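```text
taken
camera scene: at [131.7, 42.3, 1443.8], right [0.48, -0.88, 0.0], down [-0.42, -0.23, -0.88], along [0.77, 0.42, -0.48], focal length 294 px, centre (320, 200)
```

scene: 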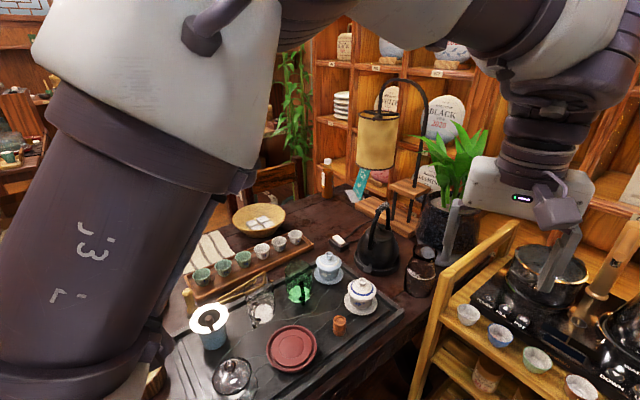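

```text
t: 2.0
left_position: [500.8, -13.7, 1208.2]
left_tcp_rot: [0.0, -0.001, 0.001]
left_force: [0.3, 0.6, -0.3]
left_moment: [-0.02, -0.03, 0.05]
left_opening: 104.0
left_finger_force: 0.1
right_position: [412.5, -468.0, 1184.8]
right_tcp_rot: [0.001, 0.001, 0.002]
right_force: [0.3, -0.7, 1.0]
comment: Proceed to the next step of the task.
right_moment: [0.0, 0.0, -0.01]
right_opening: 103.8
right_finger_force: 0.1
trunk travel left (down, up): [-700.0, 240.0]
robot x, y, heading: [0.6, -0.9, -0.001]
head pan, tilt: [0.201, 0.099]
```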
════
### Directive
Extract every line of the data exactly; pictures stay out. Use JSON: a list with one string for each line that is not empty.

### The answer
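[
  "```text",
  "taken",
  "camera scene: at [131.7, 42.3, 1443.8], right [0.48, -0.88, 0.0], down [-0.42, -0.23, -0.88], along [0.77, 0.42, -0.48], focal length 294 px, centre (320, 200)",
  "```",
  "scene: ",
  "```text",
  "t: 2.0",
  "left_position: [500.8, -13.7, 1208.2]",
  "left_tcp_rot: [0.0, -0.001, 0.001]",
  "left_force: [0.3, 0.6, -0.3]",
  "left_moment: [-0.02, -0.03, 0.05]",
  "left_opening: 104.0",
  "left_finger_force: 0.1",
  "right_position: [412.5, -468.0, 1184.8]",
  "right_tcp_rot: [0.001, 0.001, 0.002]",
  "right_force: [0.3, -0.7, 1.0]",
  "comment: Proceed to the next step of the task.",
  "right_moment: [0.0, 0.0, -0.01]",
  "right_opening: 103.8",
  "right_finger_force: 0.1",
  "trunk travel left (down, up): [-700.0, 240.0]",
  "robot x, y, heading: [0.6, -0.9, -0.001]",
  "head pan, tilt: [0.201, 0.099]",
  "```"
]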